- [SUPPLIED DATA]:
⟨
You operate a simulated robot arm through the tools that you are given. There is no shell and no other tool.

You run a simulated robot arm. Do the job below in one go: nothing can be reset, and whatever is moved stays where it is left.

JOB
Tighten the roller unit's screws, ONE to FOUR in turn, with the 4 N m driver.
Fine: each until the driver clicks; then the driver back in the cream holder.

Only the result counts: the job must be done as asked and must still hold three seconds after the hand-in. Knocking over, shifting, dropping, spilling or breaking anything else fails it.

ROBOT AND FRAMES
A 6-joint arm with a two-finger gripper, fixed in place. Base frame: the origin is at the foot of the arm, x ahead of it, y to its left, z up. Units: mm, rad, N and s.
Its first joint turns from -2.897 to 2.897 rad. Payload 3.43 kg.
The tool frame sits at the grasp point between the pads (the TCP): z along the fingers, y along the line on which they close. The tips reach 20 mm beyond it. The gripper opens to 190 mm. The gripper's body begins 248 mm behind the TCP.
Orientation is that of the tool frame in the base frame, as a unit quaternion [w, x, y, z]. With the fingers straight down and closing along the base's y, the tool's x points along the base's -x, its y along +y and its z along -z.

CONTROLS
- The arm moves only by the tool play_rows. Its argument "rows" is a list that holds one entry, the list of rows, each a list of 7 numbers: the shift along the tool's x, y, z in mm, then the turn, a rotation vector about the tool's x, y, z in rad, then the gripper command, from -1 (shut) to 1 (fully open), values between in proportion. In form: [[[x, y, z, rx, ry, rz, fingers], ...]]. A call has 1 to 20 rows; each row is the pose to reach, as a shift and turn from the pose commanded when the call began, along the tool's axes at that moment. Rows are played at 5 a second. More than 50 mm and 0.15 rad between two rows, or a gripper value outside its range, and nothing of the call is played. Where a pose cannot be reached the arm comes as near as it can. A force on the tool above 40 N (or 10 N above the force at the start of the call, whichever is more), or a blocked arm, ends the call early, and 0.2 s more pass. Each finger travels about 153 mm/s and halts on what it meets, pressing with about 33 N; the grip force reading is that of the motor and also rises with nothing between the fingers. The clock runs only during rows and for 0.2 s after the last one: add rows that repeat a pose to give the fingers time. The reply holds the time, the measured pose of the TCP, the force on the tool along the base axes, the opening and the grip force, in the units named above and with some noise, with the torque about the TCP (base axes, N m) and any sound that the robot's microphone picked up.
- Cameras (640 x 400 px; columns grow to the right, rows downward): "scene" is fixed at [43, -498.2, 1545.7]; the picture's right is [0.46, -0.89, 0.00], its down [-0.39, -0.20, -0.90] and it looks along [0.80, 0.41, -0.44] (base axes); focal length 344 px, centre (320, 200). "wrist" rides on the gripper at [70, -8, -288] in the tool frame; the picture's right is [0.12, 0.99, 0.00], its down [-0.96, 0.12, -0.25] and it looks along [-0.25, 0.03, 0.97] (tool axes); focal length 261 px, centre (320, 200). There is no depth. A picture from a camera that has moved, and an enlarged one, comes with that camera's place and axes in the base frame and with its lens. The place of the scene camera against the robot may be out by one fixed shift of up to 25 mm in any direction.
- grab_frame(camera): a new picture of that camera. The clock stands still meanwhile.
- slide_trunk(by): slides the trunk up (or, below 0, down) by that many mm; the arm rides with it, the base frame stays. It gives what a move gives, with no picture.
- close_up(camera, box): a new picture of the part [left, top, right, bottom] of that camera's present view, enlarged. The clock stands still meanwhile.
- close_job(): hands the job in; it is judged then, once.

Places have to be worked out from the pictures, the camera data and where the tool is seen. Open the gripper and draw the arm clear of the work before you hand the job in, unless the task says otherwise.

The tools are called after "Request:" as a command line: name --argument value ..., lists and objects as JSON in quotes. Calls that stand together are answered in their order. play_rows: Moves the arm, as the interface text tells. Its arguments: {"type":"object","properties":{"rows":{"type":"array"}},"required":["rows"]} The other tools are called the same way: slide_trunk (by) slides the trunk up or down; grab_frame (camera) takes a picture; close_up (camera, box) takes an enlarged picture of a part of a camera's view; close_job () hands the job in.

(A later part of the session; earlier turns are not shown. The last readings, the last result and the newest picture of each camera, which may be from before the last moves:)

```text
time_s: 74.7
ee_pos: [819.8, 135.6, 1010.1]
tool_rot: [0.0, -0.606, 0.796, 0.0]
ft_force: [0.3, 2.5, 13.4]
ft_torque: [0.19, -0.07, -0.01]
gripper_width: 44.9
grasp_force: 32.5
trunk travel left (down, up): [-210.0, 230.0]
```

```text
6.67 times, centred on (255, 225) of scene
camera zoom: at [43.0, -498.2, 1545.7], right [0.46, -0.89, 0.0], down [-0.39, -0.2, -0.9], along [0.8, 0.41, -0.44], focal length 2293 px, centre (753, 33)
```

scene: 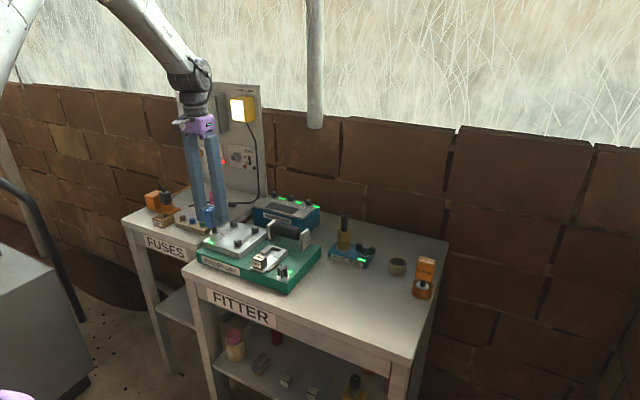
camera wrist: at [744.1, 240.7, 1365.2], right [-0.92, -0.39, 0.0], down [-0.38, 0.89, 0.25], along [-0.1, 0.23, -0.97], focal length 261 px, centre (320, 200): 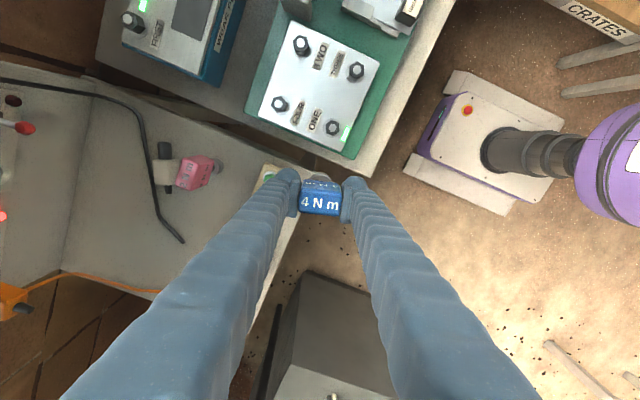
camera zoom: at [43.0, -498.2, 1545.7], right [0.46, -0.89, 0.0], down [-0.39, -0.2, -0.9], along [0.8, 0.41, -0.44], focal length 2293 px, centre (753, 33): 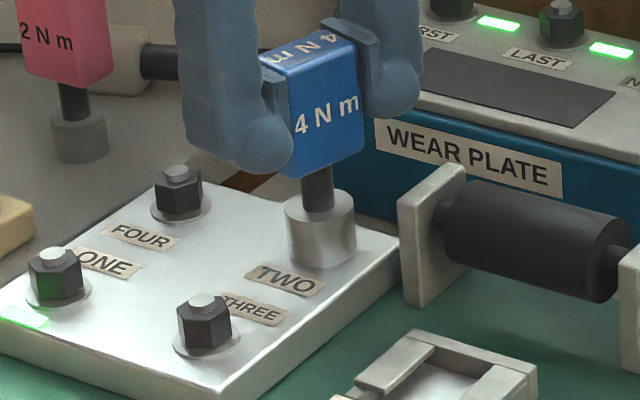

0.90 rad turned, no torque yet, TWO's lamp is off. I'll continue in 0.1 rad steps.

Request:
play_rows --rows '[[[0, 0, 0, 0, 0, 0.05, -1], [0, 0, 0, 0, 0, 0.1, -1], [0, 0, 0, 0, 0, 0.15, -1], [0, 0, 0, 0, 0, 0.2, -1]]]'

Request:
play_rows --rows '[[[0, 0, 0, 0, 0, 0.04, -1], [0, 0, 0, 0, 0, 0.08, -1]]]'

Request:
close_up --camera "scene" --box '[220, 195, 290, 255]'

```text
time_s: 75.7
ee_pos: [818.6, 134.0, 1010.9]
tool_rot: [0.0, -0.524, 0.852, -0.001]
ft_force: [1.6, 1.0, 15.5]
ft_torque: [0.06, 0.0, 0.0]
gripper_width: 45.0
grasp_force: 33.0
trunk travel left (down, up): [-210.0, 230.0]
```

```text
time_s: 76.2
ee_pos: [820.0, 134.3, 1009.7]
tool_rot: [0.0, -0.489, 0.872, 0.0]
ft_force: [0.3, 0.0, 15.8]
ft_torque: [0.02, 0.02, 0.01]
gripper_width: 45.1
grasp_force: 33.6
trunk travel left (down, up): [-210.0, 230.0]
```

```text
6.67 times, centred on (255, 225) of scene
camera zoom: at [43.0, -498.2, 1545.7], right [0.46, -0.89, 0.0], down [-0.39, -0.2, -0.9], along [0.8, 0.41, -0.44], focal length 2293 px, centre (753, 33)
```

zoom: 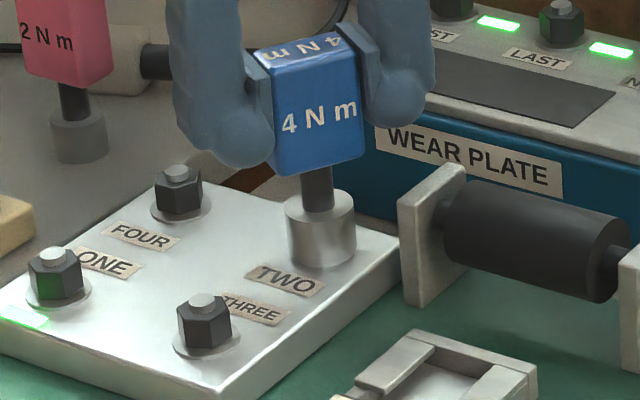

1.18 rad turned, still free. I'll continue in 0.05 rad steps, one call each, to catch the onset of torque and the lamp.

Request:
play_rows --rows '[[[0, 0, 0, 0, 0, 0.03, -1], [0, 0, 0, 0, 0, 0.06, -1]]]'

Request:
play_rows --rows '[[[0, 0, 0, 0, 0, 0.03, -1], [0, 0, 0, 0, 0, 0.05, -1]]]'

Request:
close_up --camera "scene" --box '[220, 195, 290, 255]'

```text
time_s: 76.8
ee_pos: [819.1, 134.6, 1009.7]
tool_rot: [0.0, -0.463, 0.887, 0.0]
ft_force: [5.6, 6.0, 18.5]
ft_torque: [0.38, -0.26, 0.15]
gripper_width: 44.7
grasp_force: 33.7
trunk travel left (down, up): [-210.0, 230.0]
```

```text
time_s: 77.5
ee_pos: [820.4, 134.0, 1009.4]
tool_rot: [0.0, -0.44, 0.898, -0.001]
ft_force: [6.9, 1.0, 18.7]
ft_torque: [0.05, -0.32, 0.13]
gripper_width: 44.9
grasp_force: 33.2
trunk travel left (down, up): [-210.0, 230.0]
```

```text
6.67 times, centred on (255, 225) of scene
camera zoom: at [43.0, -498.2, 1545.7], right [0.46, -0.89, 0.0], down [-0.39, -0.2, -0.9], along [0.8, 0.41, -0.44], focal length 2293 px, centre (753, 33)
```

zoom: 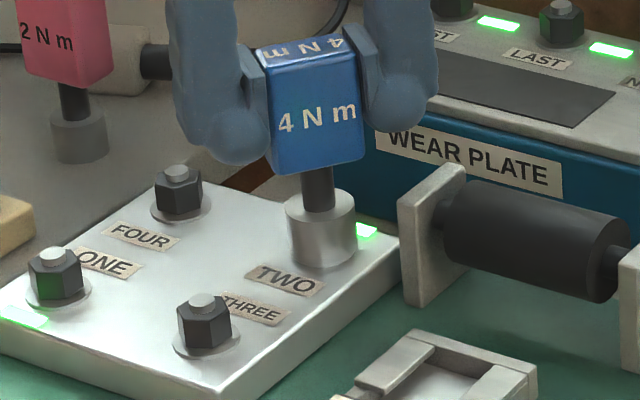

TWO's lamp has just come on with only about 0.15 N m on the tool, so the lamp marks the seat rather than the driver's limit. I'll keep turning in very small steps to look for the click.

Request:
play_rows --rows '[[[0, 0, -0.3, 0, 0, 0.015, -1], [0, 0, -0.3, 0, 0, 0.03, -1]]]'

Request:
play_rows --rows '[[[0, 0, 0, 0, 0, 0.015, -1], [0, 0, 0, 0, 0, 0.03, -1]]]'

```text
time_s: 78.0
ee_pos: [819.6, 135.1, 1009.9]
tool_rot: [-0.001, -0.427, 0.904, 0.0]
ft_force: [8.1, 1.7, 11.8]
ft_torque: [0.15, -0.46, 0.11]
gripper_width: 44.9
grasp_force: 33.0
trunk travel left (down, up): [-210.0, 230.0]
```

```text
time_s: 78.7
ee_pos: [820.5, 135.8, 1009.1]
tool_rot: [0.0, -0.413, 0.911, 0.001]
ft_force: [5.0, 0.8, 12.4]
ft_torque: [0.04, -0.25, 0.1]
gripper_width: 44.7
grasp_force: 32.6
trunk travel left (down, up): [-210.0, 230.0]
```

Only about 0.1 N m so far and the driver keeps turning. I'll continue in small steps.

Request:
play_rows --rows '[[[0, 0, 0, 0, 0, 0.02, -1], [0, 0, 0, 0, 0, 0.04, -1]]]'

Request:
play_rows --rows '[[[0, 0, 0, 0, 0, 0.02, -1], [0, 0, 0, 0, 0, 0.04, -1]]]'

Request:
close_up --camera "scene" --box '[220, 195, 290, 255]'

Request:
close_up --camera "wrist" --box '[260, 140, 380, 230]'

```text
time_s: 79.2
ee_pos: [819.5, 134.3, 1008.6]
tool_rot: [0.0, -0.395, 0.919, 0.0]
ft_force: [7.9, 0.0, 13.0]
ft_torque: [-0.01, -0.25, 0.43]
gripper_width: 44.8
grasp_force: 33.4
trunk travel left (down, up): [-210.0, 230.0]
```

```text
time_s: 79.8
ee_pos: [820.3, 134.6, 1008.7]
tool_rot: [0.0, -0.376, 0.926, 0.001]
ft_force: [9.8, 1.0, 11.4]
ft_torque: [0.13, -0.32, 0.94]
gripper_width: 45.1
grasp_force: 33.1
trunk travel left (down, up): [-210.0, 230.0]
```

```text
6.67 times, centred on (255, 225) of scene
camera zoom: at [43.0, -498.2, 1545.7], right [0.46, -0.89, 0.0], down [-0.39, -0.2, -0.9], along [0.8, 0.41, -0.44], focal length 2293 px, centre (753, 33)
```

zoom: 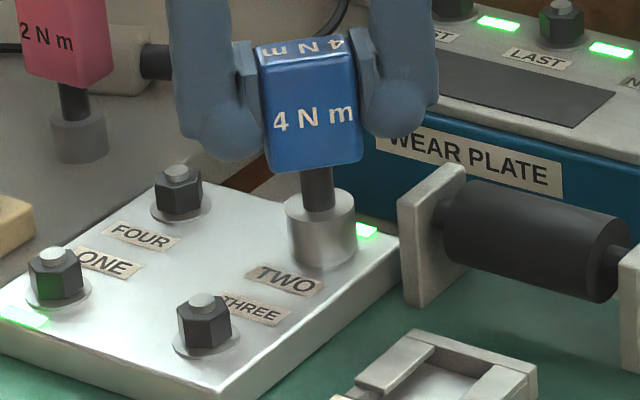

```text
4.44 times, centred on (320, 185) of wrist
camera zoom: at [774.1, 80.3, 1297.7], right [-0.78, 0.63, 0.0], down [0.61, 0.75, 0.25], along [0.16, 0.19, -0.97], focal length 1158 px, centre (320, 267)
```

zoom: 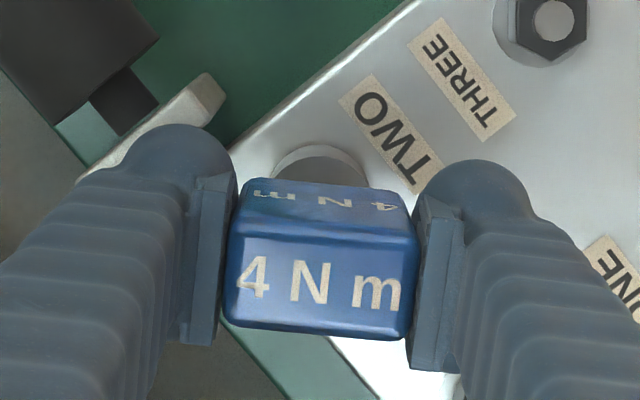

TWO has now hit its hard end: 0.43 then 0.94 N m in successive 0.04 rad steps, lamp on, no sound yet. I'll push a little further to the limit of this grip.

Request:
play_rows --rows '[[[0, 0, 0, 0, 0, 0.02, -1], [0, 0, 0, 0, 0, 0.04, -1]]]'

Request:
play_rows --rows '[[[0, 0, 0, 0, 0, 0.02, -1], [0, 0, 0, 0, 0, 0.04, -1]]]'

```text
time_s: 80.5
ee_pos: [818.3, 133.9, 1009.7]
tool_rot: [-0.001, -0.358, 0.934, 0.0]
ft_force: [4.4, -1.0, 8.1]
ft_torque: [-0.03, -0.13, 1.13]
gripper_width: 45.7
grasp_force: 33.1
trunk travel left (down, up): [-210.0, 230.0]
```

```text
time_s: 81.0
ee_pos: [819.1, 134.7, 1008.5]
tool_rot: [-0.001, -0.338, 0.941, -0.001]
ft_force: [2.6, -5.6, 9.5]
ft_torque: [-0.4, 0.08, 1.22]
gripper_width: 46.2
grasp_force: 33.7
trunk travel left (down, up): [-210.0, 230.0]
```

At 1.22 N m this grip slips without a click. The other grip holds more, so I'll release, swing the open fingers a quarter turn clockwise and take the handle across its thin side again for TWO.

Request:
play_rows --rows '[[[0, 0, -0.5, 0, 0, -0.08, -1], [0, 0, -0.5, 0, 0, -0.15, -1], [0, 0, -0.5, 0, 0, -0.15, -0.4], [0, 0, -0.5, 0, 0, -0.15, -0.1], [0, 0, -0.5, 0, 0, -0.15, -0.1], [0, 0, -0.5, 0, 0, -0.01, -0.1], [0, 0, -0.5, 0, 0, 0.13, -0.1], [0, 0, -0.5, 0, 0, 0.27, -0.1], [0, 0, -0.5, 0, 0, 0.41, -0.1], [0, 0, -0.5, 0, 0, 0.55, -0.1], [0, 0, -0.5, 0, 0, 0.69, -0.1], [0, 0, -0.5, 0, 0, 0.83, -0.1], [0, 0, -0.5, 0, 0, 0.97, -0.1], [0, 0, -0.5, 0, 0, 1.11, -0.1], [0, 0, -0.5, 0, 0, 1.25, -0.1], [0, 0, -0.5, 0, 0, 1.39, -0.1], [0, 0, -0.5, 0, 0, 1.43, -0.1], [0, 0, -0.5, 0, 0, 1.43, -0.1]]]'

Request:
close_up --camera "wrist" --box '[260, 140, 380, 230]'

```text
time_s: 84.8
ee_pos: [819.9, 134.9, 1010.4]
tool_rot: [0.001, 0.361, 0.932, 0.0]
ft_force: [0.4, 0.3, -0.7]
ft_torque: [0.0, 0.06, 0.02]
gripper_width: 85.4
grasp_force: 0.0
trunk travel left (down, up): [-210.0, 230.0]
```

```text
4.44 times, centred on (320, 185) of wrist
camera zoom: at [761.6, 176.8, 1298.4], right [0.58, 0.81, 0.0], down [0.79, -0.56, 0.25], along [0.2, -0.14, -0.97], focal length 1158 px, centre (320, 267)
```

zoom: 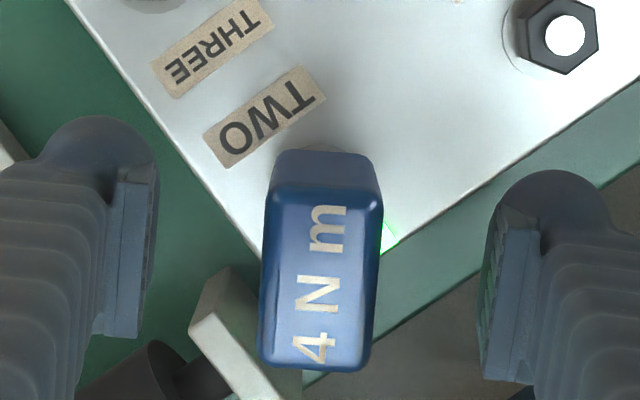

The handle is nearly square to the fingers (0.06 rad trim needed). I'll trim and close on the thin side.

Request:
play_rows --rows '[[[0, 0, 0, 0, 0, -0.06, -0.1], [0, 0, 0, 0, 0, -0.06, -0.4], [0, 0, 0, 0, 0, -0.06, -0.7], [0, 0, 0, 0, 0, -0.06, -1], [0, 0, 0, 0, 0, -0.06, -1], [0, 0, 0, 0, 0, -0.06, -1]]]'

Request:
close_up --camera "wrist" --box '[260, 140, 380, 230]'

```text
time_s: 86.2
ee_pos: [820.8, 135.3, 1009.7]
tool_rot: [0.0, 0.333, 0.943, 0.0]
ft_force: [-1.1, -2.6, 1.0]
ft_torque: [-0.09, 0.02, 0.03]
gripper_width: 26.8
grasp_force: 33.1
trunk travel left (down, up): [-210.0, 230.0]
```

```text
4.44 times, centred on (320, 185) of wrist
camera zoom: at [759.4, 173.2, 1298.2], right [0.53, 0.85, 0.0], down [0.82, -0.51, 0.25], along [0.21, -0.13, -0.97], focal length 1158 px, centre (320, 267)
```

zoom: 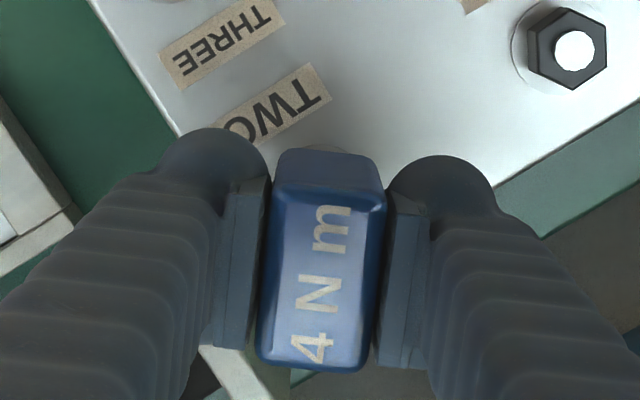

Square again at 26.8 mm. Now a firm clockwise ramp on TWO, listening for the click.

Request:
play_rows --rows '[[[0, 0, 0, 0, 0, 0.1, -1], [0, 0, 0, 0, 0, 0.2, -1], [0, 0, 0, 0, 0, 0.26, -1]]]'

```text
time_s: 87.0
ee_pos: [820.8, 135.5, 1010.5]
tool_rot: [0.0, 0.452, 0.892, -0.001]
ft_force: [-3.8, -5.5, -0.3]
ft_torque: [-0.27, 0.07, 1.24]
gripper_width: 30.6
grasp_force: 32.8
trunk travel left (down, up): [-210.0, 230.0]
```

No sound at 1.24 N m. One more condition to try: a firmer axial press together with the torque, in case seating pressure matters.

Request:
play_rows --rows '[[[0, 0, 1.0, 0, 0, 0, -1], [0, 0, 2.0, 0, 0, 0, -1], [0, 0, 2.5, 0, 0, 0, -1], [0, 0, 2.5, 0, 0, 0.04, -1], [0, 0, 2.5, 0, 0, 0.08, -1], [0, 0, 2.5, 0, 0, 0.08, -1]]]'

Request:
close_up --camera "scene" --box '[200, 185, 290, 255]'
⟩
- [PROBLEM REQUIREMENTS]: Take up the selected passage again after its last words.

- [SELECTED PASSAGE]:
⟨
First things first, a disclaimer: 
I am not responsible for any bodily damage or property damage that is a result of one building or using this circuit. High voltage can be dangerous or lethal when used incorrectly, and it is up to the user of the circuit to use high voltage safety rules and maintain their own safety at all times.

Flyback transformers are some of the most commonly used high voltage supplies by hobbyists- mainly due to their relative simplicity and how easy they are to find. Every single CRT (big, heavy kind) TV that people are throwing out now has one, the bigger the TV the bigger the transformer.
But unlike many transformers that you find in electronics, which are designed to handle standard 60 hertz AC power, and are step down transformers, flyback transformers operate at much higher frequencies- around 16 khz or sometimes higher. Many modern flybacks also put out DC voltage. Older flybacks had AC power output, making them the ones you want. The AC flybacks can operate at higher power, since there are no rectifier/multiplier circuits built into them like the DC flybacks.
That being said, DC flybacks are easier to get. So for this project they are recommended. Make sure that the flyback transformer you are using has an air gap. This means that the core is not a loop all the way through, but is rather shaped like a C with the gap being about a mm thick. Almost all modern flybacks have an air gap, so if a new on is being used, checking is not necessary.

Now, onto the circuit. I am going to say right now this is not my circuit. I found it on the 4hv.org forums here. This Instructable is intended to take much of the theory presented in the thread and condense it into a quick how-to for beginners. 

This circuit uses the venerable 2n3055 transistor, which is loved/hated by flyback driver builders. Loved because it is so easy to get (even Radioshack sells them) and hated because they generally stink. They are prone to burning out, sometimes spectacularly. That being said, this circuit works incredibly well with it.

The bad reputation for the 2n3055 comes from it being used in the usual single-transistor flyback driver, which puts a lot of stress on the transistor. In this circuit, a few components have been added which dramatically increase the power that the circuit can put out. The theory of the circuit is discussed later in the Instructable. 

Step 1: Circuit Design

This circuit uses very little in the way of parts. The parts needed are listed on the schematic on this page. I will say this though; Many of the parts can be substituted, and the circuit can be tuned by doing so:

The 470 ohm resistor can be changed for a different value. In my circuit, 450 ohms was used, made by wiring three 150 ohm resistors in series. This value is not really critical to the operation of the circuit, but to minimize heat the highest value that the circuit runs on should be used. 
The bottom resistor can be changed for more power. The smaller the value, the more power produced. In my circuit, 20 ohms was used by wiring two 10 ohm resistors in series. Making the value smaller means more heat though, which in turn means shorter amounts of time the circuit can be operated.
⟩
- [TASK RESULT]:
The capacitor placed near the transistor (.47 uf) can be changed for different power outputs. Larger values will lead to more output amperage (and hotter arcs) but less voltage. I stuck with a .47 uf cap.
The number of feedback turns (the coil with three turns) can change power output as well. More turns gives more output  amperage, not voltage. 

What makes this circuit differ from the single transistor drivers that are more common is the addition of the diode and capacitor that is wired in parallel with the diode. The diode protects the transistor from surges of reverse polarity charge that tend to kill the transistor without it. The diode on the schematic does not have to be the same type however. I used a GI824 that I harvested from a TV. When choosing the diode, you want one that has a high voltage rating and fast switching. To figure out if your diode works, google BY500 and find a datasheet, and then find the data sheet for your diode and compare them. If it has a comparable or higher voltage and power rating and a comparable or faster switching time, you're all set to use it.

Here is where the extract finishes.